- [Exercise description]: From the entries that follow, extract each line holding the string "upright".
[Start Supplied entries]
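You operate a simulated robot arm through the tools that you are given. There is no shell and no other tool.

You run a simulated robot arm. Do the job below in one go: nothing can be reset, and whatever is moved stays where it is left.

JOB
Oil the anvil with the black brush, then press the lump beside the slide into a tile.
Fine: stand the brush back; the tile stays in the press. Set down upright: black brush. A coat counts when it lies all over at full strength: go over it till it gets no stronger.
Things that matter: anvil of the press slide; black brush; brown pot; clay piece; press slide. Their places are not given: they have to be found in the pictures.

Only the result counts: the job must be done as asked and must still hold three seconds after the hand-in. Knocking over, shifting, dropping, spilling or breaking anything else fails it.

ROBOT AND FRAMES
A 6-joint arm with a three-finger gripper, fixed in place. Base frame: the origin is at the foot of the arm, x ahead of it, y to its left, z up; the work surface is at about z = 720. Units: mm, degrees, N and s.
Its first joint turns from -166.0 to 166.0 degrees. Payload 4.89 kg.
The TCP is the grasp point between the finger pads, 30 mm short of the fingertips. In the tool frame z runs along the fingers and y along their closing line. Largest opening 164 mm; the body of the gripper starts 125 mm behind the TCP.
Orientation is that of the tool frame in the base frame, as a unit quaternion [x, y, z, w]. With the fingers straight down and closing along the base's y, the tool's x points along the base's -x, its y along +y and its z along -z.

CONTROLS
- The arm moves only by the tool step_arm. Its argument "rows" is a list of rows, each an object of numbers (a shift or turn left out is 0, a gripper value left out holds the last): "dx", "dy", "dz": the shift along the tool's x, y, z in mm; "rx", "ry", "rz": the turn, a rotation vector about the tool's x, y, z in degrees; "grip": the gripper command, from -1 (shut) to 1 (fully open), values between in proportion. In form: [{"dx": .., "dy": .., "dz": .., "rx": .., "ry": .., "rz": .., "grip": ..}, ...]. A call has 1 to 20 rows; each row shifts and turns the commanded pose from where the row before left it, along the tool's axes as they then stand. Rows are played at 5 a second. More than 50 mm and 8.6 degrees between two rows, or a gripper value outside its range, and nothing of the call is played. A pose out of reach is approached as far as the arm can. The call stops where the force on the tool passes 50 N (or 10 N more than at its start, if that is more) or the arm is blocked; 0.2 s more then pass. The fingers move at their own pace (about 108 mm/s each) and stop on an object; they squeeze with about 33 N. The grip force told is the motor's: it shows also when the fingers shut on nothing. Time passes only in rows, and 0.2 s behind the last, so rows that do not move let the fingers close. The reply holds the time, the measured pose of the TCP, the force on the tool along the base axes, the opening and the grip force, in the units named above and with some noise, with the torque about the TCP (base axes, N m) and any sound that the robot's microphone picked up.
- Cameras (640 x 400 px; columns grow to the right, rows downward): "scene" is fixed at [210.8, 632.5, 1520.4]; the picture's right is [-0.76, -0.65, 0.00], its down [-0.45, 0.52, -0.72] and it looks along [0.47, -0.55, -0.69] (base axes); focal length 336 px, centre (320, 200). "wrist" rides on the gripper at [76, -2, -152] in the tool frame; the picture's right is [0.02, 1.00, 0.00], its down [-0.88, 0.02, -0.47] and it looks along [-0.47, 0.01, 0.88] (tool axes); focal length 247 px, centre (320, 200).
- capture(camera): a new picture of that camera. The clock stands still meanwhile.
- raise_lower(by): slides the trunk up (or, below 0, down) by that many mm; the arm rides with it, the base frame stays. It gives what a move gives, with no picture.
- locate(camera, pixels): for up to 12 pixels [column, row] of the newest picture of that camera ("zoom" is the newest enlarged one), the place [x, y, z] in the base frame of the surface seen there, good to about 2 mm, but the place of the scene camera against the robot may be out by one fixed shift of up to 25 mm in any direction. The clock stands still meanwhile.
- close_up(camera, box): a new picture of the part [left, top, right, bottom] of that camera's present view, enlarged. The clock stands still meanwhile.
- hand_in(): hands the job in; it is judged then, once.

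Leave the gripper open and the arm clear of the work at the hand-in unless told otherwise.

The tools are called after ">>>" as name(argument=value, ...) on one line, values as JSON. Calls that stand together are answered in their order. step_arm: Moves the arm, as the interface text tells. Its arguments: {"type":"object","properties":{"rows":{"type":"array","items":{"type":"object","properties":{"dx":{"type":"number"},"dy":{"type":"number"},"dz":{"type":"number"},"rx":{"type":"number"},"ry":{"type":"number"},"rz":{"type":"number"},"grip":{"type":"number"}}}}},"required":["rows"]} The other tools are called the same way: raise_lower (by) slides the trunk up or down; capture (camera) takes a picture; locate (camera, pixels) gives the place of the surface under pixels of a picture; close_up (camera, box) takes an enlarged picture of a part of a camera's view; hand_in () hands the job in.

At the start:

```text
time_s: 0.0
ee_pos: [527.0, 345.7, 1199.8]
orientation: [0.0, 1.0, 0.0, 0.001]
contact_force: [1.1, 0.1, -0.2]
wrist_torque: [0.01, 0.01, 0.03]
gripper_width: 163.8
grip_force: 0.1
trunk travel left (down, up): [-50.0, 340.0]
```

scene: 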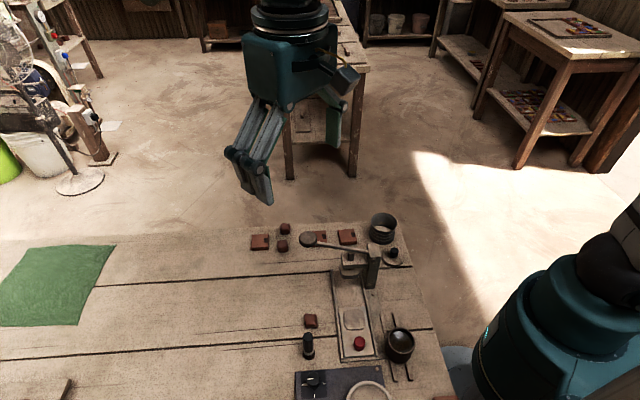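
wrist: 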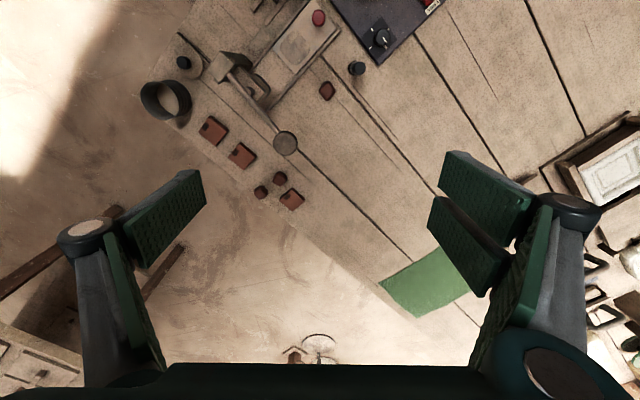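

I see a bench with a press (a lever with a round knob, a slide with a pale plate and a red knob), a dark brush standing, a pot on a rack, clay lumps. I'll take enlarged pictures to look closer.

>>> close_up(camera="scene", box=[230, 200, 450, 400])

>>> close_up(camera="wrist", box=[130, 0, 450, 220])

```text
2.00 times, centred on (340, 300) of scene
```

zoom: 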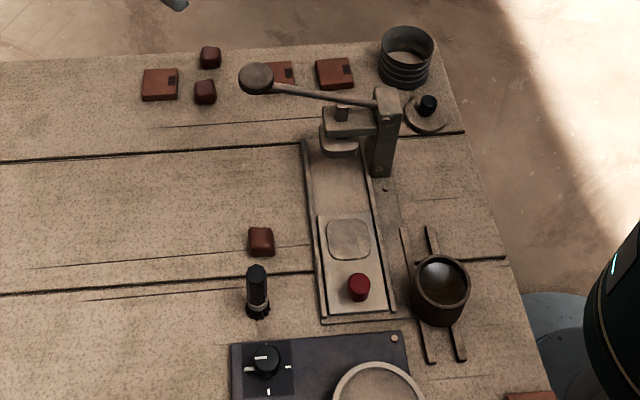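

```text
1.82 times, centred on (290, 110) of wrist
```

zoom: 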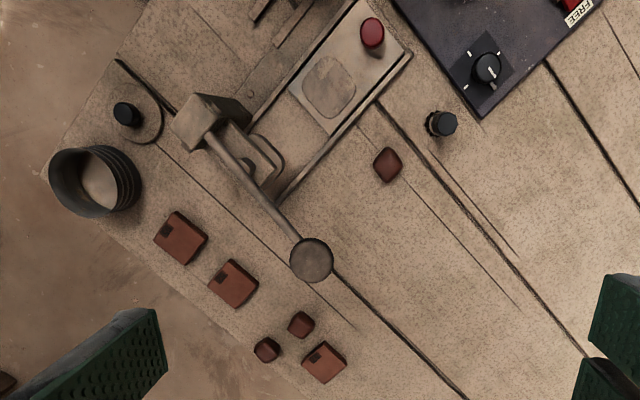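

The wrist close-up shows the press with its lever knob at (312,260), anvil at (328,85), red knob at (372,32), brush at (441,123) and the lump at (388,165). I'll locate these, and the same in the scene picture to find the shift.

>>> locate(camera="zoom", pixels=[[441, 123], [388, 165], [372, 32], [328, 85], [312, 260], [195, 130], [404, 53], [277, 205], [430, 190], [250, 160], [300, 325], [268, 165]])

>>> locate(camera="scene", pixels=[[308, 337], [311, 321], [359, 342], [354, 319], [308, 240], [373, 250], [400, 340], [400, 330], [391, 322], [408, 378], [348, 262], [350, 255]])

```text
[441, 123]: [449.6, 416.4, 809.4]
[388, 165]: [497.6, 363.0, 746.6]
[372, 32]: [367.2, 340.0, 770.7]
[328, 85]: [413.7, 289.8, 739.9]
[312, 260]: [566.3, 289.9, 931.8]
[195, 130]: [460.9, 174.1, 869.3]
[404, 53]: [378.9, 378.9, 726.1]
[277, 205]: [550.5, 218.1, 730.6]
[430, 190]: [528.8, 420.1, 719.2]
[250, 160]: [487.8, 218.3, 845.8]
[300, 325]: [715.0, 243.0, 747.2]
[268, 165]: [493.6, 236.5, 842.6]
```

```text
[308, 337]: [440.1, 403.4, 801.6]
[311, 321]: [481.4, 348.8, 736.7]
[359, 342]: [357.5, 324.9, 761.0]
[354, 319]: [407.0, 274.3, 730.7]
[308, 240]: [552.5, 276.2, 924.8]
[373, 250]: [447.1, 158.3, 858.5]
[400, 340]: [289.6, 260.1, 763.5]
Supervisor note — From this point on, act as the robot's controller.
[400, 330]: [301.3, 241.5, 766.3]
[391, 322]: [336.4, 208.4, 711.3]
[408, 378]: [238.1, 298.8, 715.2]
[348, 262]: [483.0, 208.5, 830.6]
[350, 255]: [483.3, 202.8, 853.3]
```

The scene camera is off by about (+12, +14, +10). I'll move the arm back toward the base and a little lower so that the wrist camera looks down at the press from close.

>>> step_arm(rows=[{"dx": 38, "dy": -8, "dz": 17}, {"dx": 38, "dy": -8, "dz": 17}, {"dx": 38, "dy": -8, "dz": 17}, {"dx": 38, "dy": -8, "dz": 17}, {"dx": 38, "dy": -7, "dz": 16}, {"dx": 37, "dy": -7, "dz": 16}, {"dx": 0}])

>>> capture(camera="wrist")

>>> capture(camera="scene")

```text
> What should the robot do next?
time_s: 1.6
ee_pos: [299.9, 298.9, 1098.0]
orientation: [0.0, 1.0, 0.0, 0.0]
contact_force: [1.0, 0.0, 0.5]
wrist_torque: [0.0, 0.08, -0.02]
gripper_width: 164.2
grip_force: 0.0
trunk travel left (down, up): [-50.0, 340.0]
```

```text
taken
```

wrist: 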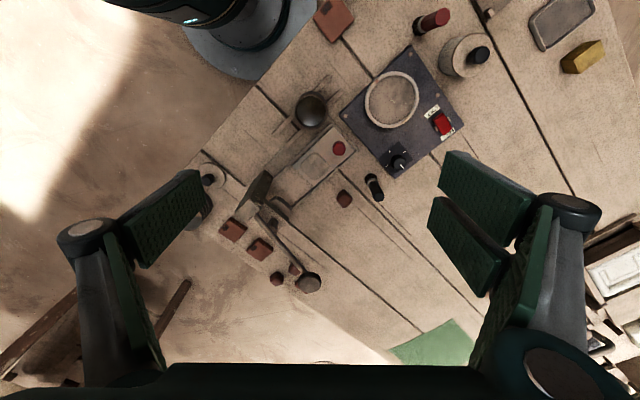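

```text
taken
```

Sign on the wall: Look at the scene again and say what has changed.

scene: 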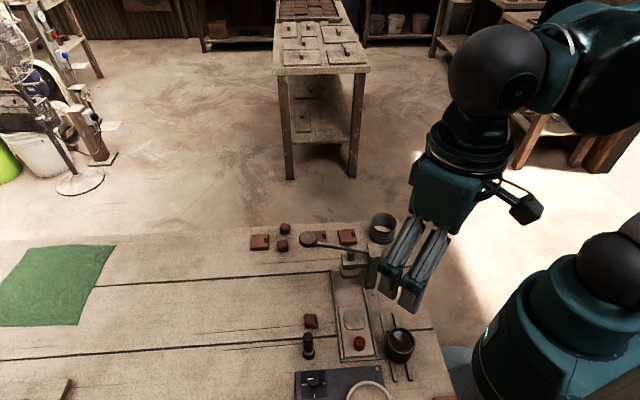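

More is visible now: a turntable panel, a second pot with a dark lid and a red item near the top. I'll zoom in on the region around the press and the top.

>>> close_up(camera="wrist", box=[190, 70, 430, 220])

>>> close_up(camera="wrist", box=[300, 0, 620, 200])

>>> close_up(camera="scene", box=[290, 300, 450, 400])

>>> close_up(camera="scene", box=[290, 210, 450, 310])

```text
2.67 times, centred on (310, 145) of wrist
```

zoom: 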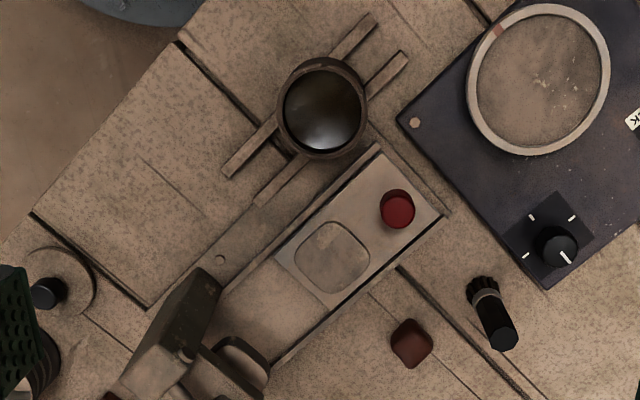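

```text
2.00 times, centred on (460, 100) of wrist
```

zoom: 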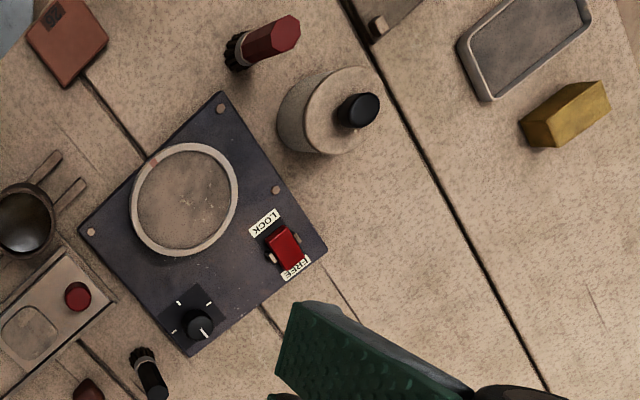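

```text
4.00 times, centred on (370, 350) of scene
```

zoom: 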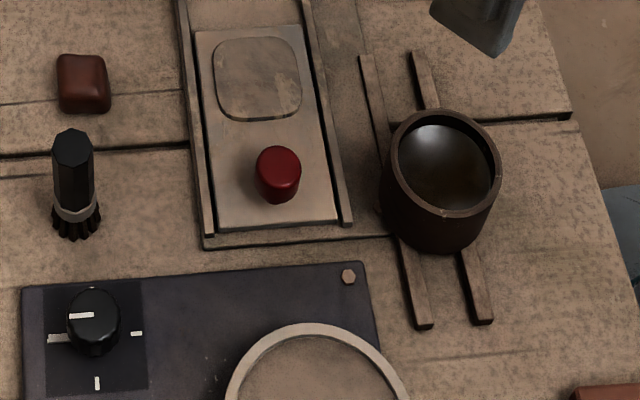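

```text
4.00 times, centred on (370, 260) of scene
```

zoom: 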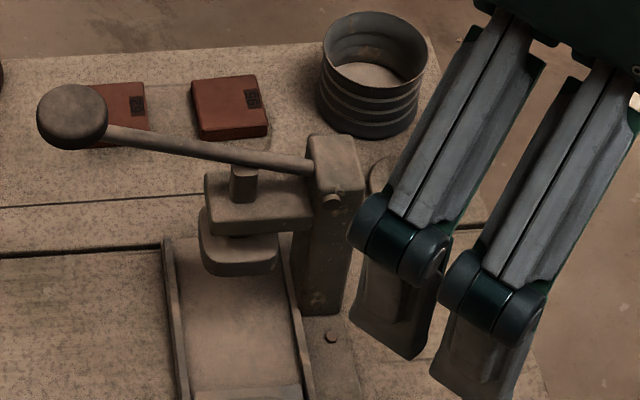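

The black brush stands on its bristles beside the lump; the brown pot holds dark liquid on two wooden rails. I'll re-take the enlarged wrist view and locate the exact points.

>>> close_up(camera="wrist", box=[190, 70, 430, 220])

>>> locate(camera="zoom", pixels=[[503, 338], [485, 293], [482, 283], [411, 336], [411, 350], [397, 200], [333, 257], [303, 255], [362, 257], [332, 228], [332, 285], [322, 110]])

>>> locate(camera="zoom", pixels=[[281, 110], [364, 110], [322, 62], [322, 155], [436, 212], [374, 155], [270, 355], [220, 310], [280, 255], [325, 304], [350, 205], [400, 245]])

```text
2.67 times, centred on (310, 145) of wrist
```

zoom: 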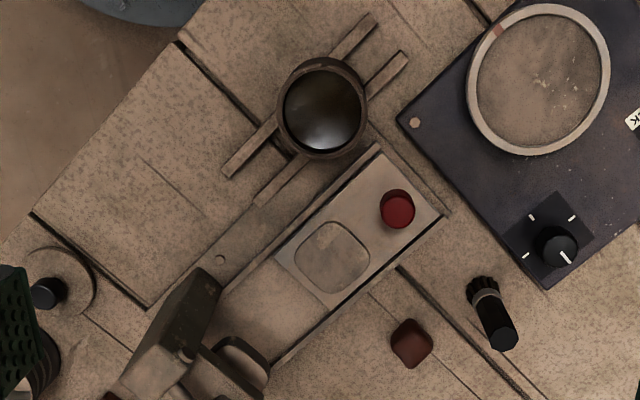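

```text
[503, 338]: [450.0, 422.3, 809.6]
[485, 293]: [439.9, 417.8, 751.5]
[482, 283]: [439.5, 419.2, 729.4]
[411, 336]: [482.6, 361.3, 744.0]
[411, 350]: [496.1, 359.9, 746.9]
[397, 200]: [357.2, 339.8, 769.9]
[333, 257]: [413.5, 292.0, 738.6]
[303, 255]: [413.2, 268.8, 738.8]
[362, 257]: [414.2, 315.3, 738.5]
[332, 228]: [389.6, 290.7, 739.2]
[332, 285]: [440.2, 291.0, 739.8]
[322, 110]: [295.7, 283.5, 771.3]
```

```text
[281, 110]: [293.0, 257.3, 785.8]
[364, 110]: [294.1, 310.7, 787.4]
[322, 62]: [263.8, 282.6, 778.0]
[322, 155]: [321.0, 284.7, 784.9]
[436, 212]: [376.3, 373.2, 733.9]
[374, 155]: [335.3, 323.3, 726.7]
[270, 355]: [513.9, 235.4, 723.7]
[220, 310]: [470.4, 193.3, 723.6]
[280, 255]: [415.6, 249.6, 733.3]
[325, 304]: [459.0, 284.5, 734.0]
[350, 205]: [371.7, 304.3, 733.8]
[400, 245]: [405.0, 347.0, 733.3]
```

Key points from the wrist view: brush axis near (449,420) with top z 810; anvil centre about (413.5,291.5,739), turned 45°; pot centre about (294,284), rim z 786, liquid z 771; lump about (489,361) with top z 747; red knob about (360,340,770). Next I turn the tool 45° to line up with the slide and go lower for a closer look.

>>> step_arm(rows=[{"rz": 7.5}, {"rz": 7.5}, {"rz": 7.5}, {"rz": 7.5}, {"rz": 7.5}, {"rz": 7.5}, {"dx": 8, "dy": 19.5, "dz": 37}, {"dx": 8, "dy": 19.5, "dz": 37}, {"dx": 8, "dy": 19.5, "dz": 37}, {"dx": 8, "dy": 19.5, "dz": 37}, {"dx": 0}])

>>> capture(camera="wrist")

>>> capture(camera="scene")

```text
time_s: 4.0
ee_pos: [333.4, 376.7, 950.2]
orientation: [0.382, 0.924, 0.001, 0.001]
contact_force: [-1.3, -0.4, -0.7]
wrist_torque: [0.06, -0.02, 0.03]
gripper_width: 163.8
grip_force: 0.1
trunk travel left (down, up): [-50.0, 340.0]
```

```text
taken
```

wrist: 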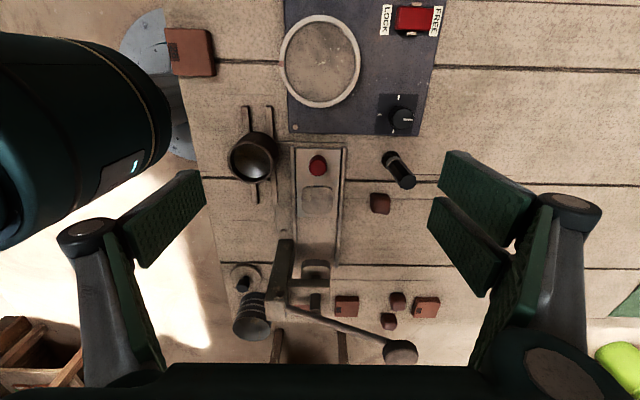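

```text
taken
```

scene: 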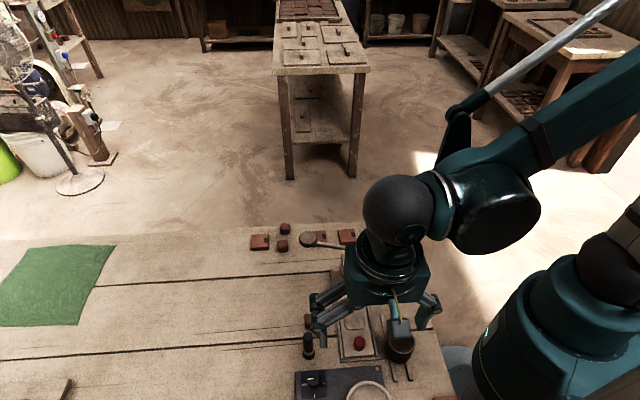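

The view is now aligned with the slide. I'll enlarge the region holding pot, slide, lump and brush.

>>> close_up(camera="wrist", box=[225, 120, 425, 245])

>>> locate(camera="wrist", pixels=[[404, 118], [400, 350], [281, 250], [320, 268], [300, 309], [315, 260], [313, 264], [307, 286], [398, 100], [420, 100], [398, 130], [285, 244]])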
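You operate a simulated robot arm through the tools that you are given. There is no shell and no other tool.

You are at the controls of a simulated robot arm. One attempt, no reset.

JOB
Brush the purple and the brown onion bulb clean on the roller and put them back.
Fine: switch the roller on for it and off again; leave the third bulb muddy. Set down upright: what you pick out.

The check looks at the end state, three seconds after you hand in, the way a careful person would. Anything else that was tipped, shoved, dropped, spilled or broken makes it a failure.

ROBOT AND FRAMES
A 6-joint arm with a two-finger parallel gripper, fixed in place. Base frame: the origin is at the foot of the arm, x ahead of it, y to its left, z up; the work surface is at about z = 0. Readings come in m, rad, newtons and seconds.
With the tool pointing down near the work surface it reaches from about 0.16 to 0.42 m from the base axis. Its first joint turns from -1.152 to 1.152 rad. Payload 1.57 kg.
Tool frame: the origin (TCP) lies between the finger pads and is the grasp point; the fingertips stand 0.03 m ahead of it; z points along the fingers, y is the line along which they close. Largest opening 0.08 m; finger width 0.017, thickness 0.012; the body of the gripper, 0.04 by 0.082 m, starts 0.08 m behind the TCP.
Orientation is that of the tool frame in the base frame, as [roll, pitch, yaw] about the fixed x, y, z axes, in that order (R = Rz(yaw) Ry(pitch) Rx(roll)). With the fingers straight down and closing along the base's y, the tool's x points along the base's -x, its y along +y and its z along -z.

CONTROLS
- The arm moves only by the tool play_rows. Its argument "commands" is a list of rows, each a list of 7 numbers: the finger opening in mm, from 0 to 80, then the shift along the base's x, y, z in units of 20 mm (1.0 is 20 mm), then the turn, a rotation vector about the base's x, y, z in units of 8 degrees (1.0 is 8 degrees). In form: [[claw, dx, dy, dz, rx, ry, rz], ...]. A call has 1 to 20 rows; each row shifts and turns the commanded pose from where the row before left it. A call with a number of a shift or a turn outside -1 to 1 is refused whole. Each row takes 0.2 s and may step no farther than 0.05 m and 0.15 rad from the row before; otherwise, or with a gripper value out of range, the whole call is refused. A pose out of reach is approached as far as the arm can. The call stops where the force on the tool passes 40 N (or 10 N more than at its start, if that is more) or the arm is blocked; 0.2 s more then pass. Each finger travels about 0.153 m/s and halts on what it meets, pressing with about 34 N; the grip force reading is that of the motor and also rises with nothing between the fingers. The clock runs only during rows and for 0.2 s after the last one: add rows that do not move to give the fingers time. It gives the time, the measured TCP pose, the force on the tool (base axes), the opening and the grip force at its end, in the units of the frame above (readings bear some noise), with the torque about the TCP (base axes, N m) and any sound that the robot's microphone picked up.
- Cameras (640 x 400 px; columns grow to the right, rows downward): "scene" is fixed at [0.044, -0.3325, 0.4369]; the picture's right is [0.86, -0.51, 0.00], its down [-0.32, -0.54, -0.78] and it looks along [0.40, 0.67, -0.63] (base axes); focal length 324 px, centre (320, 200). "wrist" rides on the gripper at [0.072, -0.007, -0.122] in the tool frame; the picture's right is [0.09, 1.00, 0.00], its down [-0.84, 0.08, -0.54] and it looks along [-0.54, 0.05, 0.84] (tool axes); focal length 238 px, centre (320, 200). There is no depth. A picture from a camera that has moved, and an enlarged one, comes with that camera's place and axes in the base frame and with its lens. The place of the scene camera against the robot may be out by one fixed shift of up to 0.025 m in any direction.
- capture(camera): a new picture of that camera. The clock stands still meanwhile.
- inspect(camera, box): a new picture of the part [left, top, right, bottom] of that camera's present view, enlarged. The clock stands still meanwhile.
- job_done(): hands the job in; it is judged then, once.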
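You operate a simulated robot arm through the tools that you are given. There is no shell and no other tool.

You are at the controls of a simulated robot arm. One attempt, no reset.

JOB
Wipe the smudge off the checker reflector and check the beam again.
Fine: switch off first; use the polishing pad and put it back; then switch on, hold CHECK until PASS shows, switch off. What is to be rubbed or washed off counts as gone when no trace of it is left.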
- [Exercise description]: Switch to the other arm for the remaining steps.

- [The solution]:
[End Supplied entries]
- [The solution]:
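Fine: stand the brush back; the tile stays in the press. Set down upright: black brush. A coat counts when it lies all over at full strength: go over it till it gets no stronger.
Fine: switch the roller on for it and off again; leave the third bulb muddy. Set down upright: what you pick out.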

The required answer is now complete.